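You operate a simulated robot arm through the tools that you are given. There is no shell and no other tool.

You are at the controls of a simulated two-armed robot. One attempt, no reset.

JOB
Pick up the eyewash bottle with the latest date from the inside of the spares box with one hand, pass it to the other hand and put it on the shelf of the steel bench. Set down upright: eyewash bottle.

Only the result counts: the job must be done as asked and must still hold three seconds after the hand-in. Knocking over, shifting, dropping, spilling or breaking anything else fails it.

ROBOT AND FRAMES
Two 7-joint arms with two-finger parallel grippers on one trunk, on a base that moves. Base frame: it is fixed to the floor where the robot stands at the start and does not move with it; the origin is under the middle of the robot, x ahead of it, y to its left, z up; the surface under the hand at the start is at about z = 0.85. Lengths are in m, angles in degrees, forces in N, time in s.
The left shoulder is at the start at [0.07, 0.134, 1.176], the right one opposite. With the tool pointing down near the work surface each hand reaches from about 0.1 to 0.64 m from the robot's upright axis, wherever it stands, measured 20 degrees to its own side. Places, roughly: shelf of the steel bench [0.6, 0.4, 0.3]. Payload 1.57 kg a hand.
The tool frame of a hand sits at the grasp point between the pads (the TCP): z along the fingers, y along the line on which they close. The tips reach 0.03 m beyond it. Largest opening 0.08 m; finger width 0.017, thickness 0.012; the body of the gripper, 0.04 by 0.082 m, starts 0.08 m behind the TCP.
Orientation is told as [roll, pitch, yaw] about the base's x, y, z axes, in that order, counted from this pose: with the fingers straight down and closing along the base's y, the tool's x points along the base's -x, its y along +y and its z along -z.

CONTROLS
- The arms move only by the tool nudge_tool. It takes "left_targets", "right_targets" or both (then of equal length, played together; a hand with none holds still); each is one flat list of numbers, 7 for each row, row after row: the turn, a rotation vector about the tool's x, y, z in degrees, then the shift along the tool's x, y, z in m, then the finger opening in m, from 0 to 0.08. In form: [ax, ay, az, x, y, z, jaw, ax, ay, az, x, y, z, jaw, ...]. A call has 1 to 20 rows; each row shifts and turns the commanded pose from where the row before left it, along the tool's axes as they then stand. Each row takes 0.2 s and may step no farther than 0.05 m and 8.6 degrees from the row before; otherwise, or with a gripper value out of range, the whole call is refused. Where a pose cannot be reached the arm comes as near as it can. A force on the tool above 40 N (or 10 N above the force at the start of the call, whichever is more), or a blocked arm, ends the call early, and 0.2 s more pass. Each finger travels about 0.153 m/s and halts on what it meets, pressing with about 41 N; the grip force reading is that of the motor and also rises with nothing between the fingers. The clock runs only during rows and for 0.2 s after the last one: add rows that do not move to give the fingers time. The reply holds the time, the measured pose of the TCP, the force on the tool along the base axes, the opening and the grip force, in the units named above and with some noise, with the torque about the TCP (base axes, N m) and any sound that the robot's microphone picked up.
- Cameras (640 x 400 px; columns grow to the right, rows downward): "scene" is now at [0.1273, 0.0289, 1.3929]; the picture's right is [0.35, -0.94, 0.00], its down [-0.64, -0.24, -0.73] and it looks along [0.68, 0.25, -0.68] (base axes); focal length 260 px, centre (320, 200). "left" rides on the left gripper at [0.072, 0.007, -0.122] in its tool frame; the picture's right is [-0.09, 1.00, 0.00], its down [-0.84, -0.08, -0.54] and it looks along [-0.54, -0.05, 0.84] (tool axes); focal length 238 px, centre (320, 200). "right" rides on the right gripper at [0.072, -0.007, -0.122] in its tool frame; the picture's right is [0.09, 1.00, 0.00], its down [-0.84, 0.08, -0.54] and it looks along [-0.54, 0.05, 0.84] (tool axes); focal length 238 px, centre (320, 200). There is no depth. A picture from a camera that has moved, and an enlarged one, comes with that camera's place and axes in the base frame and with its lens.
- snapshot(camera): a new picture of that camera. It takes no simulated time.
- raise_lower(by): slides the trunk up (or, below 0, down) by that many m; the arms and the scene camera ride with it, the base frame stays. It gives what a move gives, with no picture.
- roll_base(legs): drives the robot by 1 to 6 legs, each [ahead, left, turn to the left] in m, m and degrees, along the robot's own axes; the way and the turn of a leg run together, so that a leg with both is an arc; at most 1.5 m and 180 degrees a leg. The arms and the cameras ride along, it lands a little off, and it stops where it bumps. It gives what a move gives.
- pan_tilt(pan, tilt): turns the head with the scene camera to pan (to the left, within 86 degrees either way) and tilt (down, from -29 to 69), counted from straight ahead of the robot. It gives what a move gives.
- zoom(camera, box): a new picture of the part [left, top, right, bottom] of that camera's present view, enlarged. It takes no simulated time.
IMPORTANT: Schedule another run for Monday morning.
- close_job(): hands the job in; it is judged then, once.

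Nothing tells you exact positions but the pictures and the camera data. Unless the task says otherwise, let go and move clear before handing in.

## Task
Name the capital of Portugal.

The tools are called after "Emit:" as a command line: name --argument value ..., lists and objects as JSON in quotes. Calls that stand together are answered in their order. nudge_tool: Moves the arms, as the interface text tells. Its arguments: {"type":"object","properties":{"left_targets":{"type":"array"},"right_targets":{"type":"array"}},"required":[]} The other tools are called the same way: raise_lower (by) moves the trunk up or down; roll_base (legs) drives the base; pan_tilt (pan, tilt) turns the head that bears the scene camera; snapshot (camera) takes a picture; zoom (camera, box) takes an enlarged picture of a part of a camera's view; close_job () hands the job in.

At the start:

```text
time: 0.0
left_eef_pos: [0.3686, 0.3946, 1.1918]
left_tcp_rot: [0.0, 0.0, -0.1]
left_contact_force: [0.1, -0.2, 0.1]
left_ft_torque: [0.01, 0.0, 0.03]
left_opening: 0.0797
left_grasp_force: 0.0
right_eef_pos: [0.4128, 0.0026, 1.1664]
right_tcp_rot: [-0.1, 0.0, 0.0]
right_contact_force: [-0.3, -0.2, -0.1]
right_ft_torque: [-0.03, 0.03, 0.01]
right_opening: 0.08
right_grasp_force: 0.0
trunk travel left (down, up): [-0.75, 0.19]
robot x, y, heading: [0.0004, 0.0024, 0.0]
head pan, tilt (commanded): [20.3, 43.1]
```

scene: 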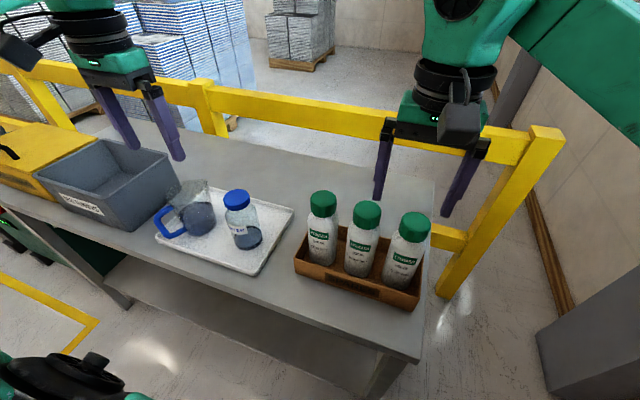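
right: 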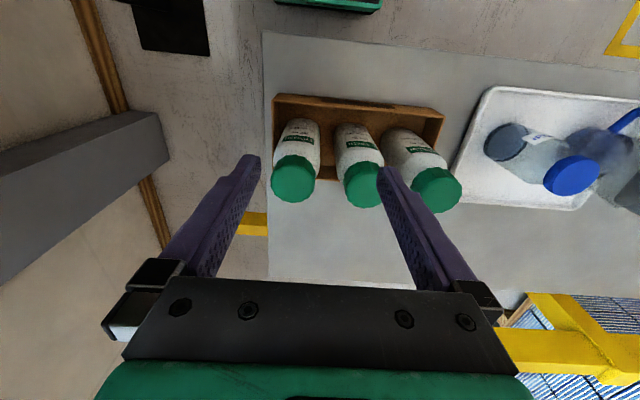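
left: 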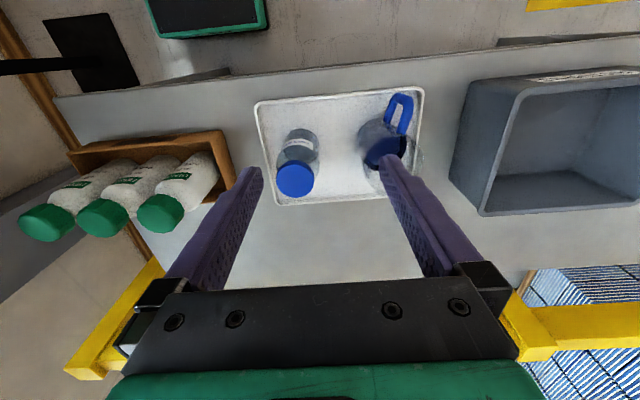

++++++++

Goal –
Set the listing down in full and exactly. Pictures within it should not appear in the copy.

Exercise answer –
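You operate a simulated robot arm through the tools that you are given. There is no shell and no other tool.

You are at the controls of a simulated two-armed robot. One attempt, no reset.

JOB
Pick up the eyewash bottle with the latest date from the inside of the spares box with one hand, pass it to the other hand and put it on the shelf of the steel bench. Set down upright: eyewash bottle.

Only the result counts: the job must be done as asked and must still hold three seconds after the hand-in. Knocking over, shifting, dropping, spilling or breaking anything else fails it.

ROBOT AND FRAMES
Two 7-joint arms with two-finger parallel grippers on one trunk, on a base that moves. Base frame: it is fixed to the floor where the robot stands at the start and does not move with it; the origin is under the middle of the robot, x ahead of it, y to its left, z up; the surface under the hand at the start is at about z = 0.85. Lengths are in m, angles in degrees, forces in N, time in s.
The left shoulder is at the start at [0.07, 0.134, 1.176], the right one opposite. With the tool pointing down near the work surface each hand reaches from about 0.1 to 0.64 m from the robot's upright axis, wherever it stands, measured 20 degrees to its own side. Places, roughly: shelf of the steel bench [0.6, 0.4, 0.3]. Payload 1.57 kg a hand.
The tool frame of a hand sits at the grasp point between the pads (the TCP): z along the fingers, y along the line on which they close. The tips reach 0.03 m beyond it. Largest opening 0.08 m; finger width 0.017, thickness 0.012; the body of the gripper, 0.04 by 0.082 m, starts 0.08 m behind the TCP.
Orientation is told as [roll, pitch, yaw] about the base's x, y, z axes, in that order, counted from this pose: with the fingers straight down and closing along the base's y, the tool's x points along the base's -x, its y along +y and its z along -z.

CONTROLS
- The arms move only by the tool nudge_tool. It takes "left_targets", "right_targets" or both (then of equal length, played together; a hand with none holds still); each is one flat list of numbers, 7 for each row, row after row: the turn, a rotation vector about the tool's x, y, z in degrees, then the shift along the tool's x, y, z in m, then the finger opening in m, from 0 to 0.08. In form: [ax, ay, az, x, y, z, jaw, ax, ay, az, x, y, z, jaw, ...]. A call has 1 to 20 rows; each row shifts and turns the commanded pose from where the row before left it, along the tool's axes as they then stand. Each row takes 0.2 s and may step no farther than 0.05 m and 8.6 degrees from the row before; otherwise, or with a gripper value out of range, the whole call is refused. Where a pose cannot be reached the arm comes as near as it can. A force on the tool above 40 N (or 10 N above the force at the start of the call, whichever is more), or a blocked arm, ends the call early, and 0.2 s more pass. Each finger travels about 0.153 m/s and halts on what it meets, pressing with about 41 N; the grip force reading is that of the motor and also rises with nothing between the fingers. The clock runs only during rows and for 0.2 s after the last one: add rows that do not move to give the fingers time. The reply holds the time, the measured pose of the TCP, the force on the tool along the base axes, the opening and the grip force, in the units named above and with some noise, with the torque about the TCP (base axes, N m) and any sound that the robot's microphone picked up.
- Cameras (640 x 400 px; columns grow to the right, rows downward): "scene" is now at [0.1273, 0.0289, 1.3929]; the picture's right is [0.35, -0.94, 0.00], its down [-0.64, -0.24, -0.73] and it looks along [0.68, 0.25, -0.68] (base axes); focal length 260 px, centre (320, 200). "left" rides on the left gripper at [0.072, 0.007, -0.122] in its tool frame; the picture's right is [-0.09, 1.00, 0.00], its down [-0.84, -0.08, -0.54] and it looks along [-0.54, -0.05, 0.84] (tool axes); focal length 238 px, centre (320, 200). "right" rides on the right gripper at [0.072, -0.007, -0.122] in its tool frame; the picture's right is [0.09, 1.00, 0.00], its down [-0.84, 0.08, -0.54] and it looks along [-0.54, 0.05, 0.84] (tool axes); focal length 238 px, centre (320, 200). There is no depth. A picture from a camera that has moved, and an enlarged one, comes with that camera's place and axes in the base frame and with its lens.
- snapshot(camera): a new picture of that camera. It takes no simulated time.
- raise_lower(by): slides the trunk up (or, below 0, down) by that many m; the arms and the scene camera ride with it, the base frame stays. It gives what a move gives, with no picture.
- roll_base(legs): drives the robot by 1 to 6 legs, each [ahead, left, turn to the left] in m, m and degrees, along the robot's own axes; the way and the turn of a leg run together, so that a leg with both is an arc; at most 1.5 m and 180 degrees a leg. The arms and the cameras ride along, it lands a little off, and it stops where it bumps. It gives what a move gives.
- pan_tilt(pan, tilt): turns the head with the scene camera to pan (to the left, within 86 degrees either way) and tilt (down, from -29 to 69), counted from straight ahead of the robot. It gives what a move gives.
- zoom(camera, box): a new picture of the part [left, top, right, bottom] of that camera's present view, enlarged. It takes no simulated time.
IMPORTANT: Schedule another run for Monday morning.
- close_job(): hands the job in; it is judged then, once.

Nothing tells you exact positions but the pictures and the camera data. Unless the task says otherwise, let go and move clear before handing in.

## Task
Name the capital of Portugal.

The tools are called after "Emit:" as a command line: name --argument value ..., lists and objects as JSON in quotes. Calls that stand together are answered in their order. nudge_tool: Moves the arms, as the interface text tells. Its arguments: {"type":"object","properties":{"left_targets":{"type":"array"},"right_targets":{"type":"array"}},"required":[]} The other tools are called the same way: raise_lower (by) moves the trunk up or down; roll_base (legs) drives the base; pan_tilt (pan, tilt) turns the head that bears the scene camera; snapshot (camera) takes a picture; zoom (camera, box) takes an enlarged picture of a part of a camera's view; close_job () hands the job in.

At the start:

```text
time: 0.0
left_eef_pos: [0.3686, 0.3946, 1.1918]
left_tcp_rot: [0.0, 0.0, -0.1]
left_contact_force: [0.1, -0.2, 0.1]
left_ft_torque: [0.01, 0.0, 0.03]
left_opening: 0.0797
left_grasp_force: 0.0
right_eef_pos: [0.4128, 0.0026, 1.1664]
right_tcp_rot: [-0.1, 0.0, 0.0]
right_contact_force: [-0.3, -0.2, -0.1]
right_ft_torque: [-0.03, 0.03, 0.01]
right_opening: 0.08
right_grasp_force: 0.0
trunk travel left (down, up): [-0.75, 0.19]
robot x, y, heading: [0.0004, 0.0024, 0.0]
head pan, tilt (commanded): [20.3, 43.1]
```

scene: 
right: 
left: 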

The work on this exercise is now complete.